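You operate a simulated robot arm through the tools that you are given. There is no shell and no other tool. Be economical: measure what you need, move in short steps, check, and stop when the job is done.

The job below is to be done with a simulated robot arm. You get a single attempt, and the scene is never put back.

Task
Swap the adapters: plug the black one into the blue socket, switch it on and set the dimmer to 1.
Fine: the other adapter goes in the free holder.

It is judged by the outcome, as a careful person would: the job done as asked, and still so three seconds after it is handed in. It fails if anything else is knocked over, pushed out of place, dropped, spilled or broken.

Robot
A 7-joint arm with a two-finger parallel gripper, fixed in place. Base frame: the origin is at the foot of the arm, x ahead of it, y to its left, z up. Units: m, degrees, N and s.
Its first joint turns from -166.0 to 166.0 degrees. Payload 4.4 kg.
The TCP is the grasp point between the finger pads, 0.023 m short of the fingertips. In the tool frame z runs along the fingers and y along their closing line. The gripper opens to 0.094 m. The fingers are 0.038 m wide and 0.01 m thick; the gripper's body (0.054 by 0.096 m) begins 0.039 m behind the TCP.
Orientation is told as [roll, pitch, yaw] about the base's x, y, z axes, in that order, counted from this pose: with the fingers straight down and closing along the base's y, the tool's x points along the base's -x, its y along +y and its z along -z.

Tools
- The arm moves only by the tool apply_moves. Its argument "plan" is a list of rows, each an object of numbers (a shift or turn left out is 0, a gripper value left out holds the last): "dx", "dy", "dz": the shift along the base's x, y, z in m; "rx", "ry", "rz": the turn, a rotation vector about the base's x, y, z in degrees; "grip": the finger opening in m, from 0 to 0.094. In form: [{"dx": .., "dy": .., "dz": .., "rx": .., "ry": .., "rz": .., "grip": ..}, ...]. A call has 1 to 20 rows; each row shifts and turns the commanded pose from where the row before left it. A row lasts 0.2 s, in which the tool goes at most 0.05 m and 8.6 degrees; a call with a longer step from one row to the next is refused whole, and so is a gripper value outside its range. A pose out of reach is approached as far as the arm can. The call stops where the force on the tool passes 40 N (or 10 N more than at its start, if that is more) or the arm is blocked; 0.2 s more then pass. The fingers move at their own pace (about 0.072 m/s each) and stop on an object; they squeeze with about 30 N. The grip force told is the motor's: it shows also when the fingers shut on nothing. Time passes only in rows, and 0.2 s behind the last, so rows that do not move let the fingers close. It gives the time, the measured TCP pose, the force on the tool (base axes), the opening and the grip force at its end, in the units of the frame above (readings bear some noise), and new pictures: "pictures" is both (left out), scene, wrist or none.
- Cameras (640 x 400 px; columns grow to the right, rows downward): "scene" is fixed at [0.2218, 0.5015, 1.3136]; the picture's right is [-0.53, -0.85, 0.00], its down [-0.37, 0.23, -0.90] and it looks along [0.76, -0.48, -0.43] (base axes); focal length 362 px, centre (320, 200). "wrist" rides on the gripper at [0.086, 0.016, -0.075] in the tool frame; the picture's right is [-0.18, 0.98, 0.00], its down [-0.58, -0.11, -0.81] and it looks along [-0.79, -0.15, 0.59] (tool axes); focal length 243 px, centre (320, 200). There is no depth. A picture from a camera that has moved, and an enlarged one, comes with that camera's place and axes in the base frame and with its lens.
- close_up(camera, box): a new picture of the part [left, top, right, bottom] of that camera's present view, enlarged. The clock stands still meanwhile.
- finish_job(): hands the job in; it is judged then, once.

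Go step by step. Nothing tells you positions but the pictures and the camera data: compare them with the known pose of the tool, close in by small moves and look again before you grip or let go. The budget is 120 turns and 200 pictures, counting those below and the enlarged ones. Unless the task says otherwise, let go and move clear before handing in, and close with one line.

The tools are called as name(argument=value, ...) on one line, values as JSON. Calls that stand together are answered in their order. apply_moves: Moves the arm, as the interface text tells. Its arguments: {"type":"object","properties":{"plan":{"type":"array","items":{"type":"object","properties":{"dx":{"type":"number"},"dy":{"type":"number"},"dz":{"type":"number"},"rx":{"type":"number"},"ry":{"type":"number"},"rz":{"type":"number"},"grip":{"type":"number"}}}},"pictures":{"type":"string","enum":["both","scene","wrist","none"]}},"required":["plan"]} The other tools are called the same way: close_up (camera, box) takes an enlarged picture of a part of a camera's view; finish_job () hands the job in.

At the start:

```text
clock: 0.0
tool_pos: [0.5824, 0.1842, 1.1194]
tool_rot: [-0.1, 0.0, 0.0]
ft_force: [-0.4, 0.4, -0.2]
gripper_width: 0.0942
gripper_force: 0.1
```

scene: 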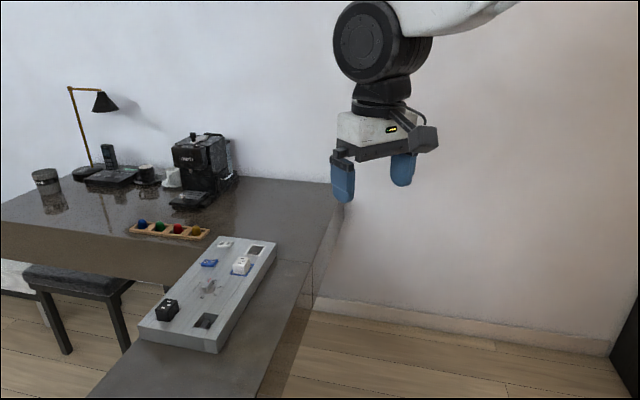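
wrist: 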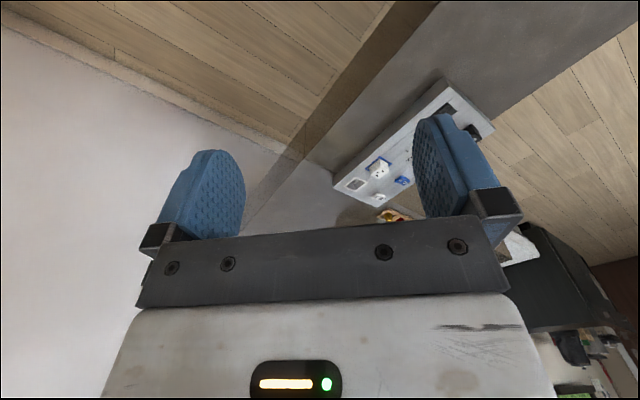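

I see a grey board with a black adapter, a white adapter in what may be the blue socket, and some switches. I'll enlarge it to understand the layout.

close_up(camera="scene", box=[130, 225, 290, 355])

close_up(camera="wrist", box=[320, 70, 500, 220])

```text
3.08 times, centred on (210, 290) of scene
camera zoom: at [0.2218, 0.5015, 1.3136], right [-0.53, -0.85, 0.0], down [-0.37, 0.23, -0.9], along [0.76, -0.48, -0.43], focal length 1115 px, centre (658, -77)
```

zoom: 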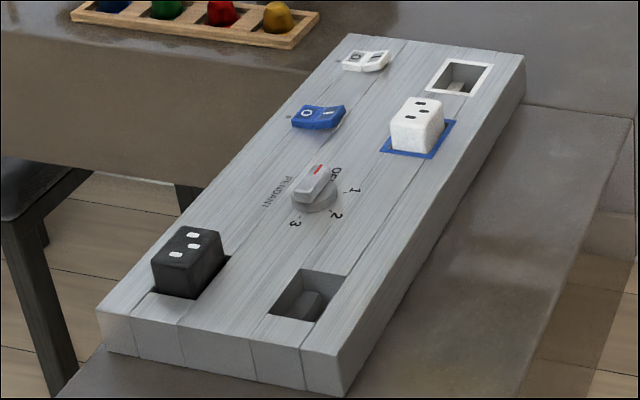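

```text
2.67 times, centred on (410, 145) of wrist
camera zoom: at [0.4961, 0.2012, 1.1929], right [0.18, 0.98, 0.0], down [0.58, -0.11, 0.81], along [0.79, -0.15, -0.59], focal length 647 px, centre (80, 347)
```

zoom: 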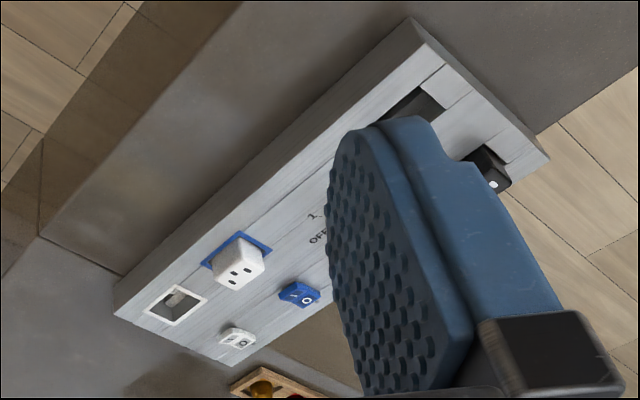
──────────────────────────────
Extracted text ▸
One of the most interesting tales of this years’ BRW Rich List was the rise and very rapid fall of 31-year-old fund manager Jeremy Reid. Only last year, Reid was touted as a wunderkind for building up Everest Babcock & Brown (EBB) fund management business and collecting a $200 million stake in the process. Sadly for Reid, his tenure didn’t last that long, with the EBB share price collapsing and Reid being quickly bundled out of the list.
This column had always been suspicious of EBB, which while often dubbed a “hedge fund” is really more of a fund manager which invests clients’ funds in absolute return (hedge) funds. Being a “fund-of-funds” doesn’t seem that difficult — the skill seems to be in raising the capital, rather than running the business.
The Australian reported last year that:
[Reid claimed] the challenge … is not so much finding good alternative investment managers but getting the best ones to accept new funds to invest.
The big fund managers he deals with include Perry Partners, Och-Ziff Capital Management, Fortress group, Eton Park, Atticus Capital and Atlantic Investment Managers.
Reid says that of 10,000 funds around the world, only 300 fit Everest’s own investment criteria.
Just to clarify – according to Reid, the tough part is getting hedge funds to accept Everest’s clients’ money. This claim appears a little strange given that the funds in which EBB would invest receive management fees based on how much they invest. The more assets the hedge fund has under management, the more they charge in management fees (usually, hedge funds charge a 2% management fee plus 20% of out-performance). Crikey doesn’t know of too many businesses which prefer making less money than more money. Although Reid may have just been vindicating his wealth – fund-of-fund management ain’t Warren Buffett stuff. EBB doesn’t do the investing, rather, it clips the ticket and gets others to do the work.
──────────────────────────────
Jobs ▸
1. Return exactly the lines above from the line that has "- close_up(camera, box): a" through the line that has "Go step by step.", inclusive, and nothing else. Use JSON: a list with one string for each line that is not empty.
2. Keep the extracted text going from its last sentence.

Answers provided ▸
1.
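[
  "- close_up(camera, box): a new picture of the part [left, top, right, bottom] of that camera's present view, enlarged. The clock stands still meanwhile.",
  "- finish_job(): hands the job in; it is judged then, once.",
  "Go step by step. Nothing tells you positions but the pictures and the camera data: compare them with the known pose of the tool, close in by small moves and look again before you grip or let go. The budget is 120 turns and 200 pictures, counting those below and the enlarged ones. Unless the task says otherwise, let go and move clear before handing in, and close with one line."
]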

2.
The concept works fine when hedge funds are providing strong returns and lazy fund managers here can make easy money, but when the investee hedge funds returns weaken and Everest clients pull their money, suddenly the music stops.
Babcock & Brown Infrastructure (BBI) certainly hasn’t helped its cause by making dome dud direct investment as well. As the Mayne Report noted, BBI’s stake in Babcock’s Melbourne Children’s hospital PPP appears to be a loss-making investment. (The broader relationship between EBB and Babcock also appears suspicious – with BBI giving Babcock $26 million to use the Babcock name. Given that Babcock’s owns around 30% of Everest, you’d think they’d be able to use the name without having to pay Babcock for the privilege.)
Despite his unceremonious removal from the Rich List, Reid certainly isn’t lining up at Centrelink. The fund manager is still be worth at least $25 million (based on his equity stake in BBI, while Reid’s 6 million options are currently out-of-the-money). But Reid’s rapid rise and fall almost followed an all too familiar script. Reid studied construction management at university and almost straight after started managing $5 million of his family’s capital. Reid’s father is a lawyer, specializing in construction, while family money comes from a (since sold) pesticide business.
As the Reid experience shows, Australia’s record of wunderkinds isn’t quite that of the US, where Bill Gates, Steve Jobs, the Google Guys, and Larry Ellison all got rich very young and continued to multiply their wealth as their businesses matured.
By contrast, Reid’s tumble emulates his Sydney Eastern suburbs neighbor, Jodee Rich, who leapt onto the rich list with his Imagineering computer business in the mid-1980s. Imagineering failed and Rich was bundled from the list (only to briefly return during the One.Tel boom when James Packer and Lachlan Murdoch didn’t believe that history would repeat). Similarly, Sausage Software’s Steve Outtrim (who famously posed on the front cover of The Age atop his Ferrari) also fell from grace after the dot.com bubble burst. Eddie Groves, another who made his fortune at a relatively young age lost almost everything this year as ABC Learning Centres hit the wall and Eddie’s margin lender sold all his shares. Another of Australia’s young rich, “Crazy” John Ilhan sadly passed away earlier in the year from a heart attack.